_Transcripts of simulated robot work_

Begin

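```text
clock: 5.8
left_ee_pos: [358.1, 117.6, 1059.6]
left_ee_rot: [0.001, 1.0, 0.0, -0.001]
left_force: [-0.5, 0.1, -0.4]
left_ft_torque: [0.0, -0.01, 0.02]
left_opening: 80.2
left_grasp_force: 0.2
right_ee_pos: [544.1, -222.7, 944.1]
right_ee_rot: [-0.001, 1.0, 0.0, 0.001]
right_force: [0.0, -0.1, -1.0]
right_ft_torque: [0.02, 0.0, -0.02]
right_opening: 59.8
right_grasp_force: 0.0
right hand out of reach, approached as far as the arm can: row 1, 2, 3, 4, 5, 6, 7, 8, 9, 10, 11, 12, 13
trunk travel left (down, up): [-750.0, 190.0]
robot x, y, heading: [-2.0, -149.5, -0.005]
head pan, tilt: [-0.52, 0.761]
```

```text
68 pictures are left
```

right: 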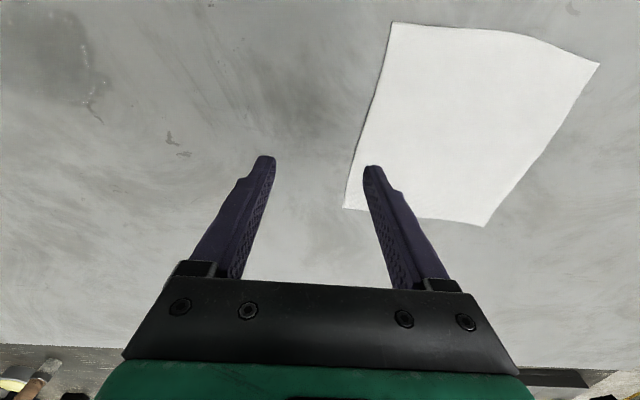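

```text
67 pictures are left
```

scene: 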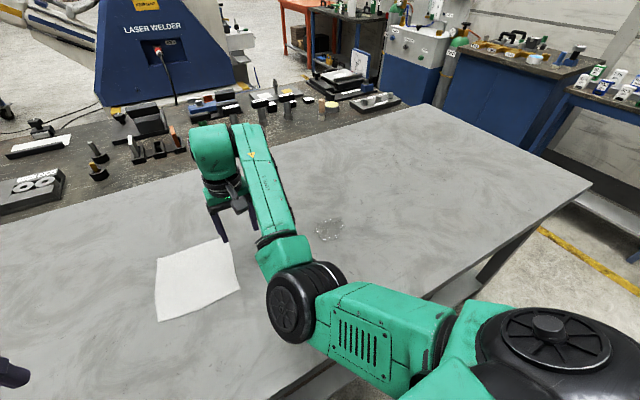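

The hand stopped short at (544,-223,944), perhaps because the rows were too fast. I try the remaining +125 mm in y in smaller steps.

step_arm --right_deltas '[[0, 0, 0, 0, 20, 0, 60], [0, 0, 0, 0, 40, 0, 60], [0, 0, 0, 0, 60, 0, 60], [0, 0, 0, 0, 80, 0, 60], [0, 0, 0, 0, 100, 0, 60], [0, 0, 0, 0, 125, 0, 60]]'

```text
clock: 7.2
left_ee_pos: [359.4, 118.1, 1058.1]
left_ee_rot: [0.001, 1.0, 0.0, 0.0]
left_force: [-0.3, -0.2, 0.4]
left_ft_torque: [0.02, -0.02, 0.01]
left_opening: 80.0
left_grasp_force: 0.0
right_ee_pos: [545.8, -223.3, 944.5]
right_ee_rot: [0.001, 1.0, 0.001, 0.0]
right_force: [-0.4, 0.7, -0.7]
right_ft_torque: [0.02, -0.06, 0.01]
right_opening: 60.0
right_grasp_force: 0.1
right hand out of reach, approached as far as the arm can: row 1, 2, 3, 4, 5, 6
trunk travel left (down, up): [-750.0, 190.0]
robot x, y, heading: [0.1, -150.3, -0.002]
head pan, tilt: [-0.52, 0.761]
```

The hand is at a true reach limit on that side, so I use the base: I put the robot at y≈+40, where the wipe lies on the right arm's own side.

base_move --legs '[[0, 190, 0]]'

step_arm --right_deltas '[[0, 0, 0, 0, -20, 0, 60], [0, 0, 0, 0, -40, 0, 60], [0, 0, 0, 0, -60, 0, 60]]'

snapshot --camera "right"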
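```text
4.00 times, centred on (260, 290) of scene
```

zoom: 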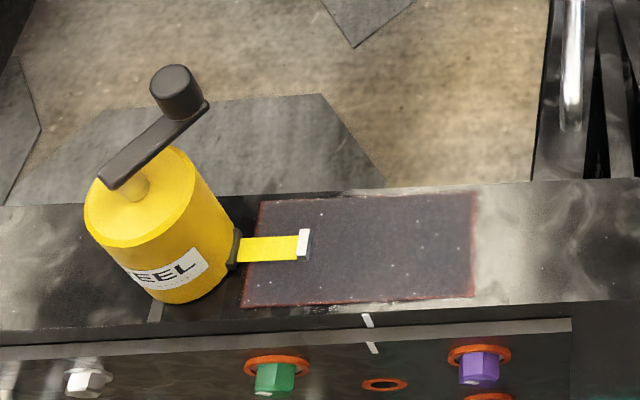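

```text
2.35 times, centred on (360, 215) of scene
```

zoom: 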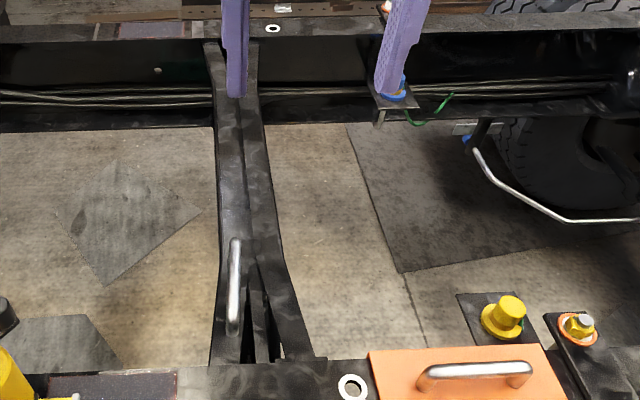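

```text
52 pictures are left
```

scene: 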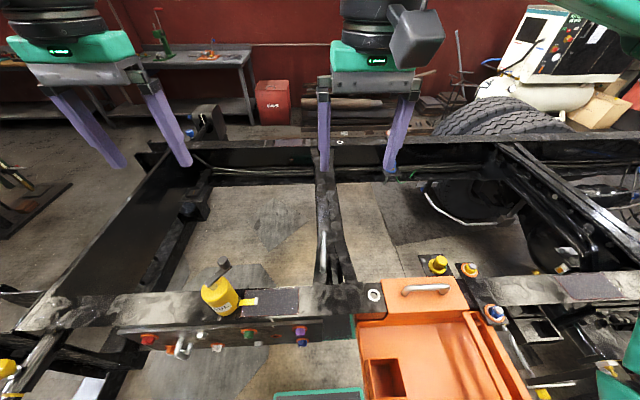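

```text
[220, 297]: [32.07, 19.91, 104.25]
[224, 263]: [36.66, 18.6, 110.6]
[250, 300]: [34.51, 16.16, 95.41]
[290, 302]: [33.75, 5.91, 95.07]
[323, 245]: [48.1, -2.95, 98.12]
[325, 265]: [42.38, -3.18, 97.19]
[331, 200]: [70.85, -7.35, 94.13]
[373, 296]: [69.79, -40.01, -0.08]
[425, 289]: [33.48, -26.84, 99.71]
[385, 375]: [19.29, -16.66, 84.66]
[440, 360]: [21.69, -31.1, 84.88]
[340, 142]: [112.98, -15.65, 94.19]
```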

End

Return all the entries word for word, but omit any pictures they contain. The answer is a JSON array that holds each line as a string and skips blank lines.

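[
  "```text",
  "clock: 5.8",
  "left_ee_pos: [358.1, 117.6, 1059.6]",
  "left_ee_rot: [0.001, 1.0, 0.0, -0.001]",
  "left_force: [-0.5, 0.1, -0.4]",
  "left_ft_torque: [0.0, -0.01, 0.02]",
  "left_opening: 80.2",
  "left_grasp_force: 0.2",
  "right_ee_pos: [544.1, -222.7, 944.1]",
  "right_ee_rot: [-0.001, 1.0, 0.0, 0.001]",
  "right_force: [0.0, -0.1, -1.0]",
  "right_ft_torque: [0.02, 0.0, -0.02]",
  "right_opening: 59.8",
  "right_grasp_force: 0.0",
  "right hand out of reach, approached as far as the arm can: row 1, 2, 3, 4, 5, 6, 7, 8, 9, 10, 11, 12, 13",
  "trunk travel left (down, up): [-750.0, 190.0]",
  "robot x, y, heading: [-2.0, -149.5, -0.005]",
  "head pan, tilt: [-0.52, 0.761]",
  "```",
  "```text",
  "68 pictures are left",
  "```",
  "right: ",
  "```text",
  "67 pictures are left",
  "```",
  "scene: ",
  "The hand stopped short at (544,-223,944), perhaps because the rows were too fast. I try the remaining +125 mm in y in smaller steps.",
  "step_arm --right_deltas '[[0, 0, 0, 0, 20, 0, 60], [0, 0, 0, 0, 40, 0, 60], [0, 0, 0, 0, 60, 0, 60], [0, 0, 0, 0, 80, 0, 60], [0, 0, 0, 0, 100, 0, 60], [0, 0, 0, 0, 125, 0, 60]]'",
  "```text",
  "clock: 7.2",
  "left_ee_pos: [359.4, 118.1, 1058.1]",
  "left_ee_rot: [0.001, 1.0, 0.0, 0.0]",
  "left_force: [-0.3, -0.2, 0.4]",
  "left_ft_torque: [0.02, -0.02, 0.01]",
  "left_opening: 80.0",
  "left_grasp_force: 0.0",
  "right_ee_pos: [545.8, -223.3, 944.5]",
  "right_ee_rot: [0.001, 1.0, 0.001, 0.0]",
  "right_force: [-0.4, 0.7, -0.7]",
  "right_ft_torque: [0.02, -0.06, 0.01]",
  "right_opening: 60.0",
  "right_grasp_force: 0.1",
  "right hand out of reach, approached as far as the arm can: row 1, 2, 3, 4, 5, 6",
  "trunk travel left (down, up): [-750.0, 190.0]",
  "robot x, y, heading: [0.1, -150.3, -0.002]",
  "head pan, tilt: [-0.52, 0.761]",
  "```",
  "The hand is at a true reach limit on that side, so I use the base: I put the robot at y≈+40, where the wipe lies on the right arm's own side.",
  "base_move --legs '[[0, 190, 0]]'",
  "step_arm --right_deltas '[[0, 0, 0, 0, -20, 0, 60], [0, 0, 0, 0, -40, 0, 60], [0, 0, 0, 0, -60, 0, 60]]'",
  "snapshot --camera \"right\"",
  "```text",
  "4.00 times, centred on (260, 290) of scene",
  "```",
  "zoom: ",
  "```text",
  "2.35 times, centred on (360, 215) of scene",
  "```",
  "zoom: ",
  "```text",
  "52 pictures are left",
  "```",
  "scene: ",
  "```text",
  "[220, 297]: [32.07, 19.91, 104.25]",
  "[224, 263]: [36.66, 18.6, 110.6]",
  "[250, 300]: [34.51, 16.16, 95.41]",
  "[290, 302]: [33.75, 5.91, 95.07]",
  "[323, 245]: [48.1, -2.95, 98.12]",
  "[325, 265]: [42.38, -3.18, 97.19]",
  "[331, 200]: [70.85, -7.35, 94.13]",
  "[373, 296]: [69.79, -40.01, -0.08]",
  "[425, 289]: [33.48, -26.84, 99.71]",
  "[385, 375]: [19.29, -16.66, 84.66]",
  "[440, 360]: [21.69, -31.1, 84.88]",
  "[340, 142]: [112.98, -15.65, 94.19]",
  "```"
]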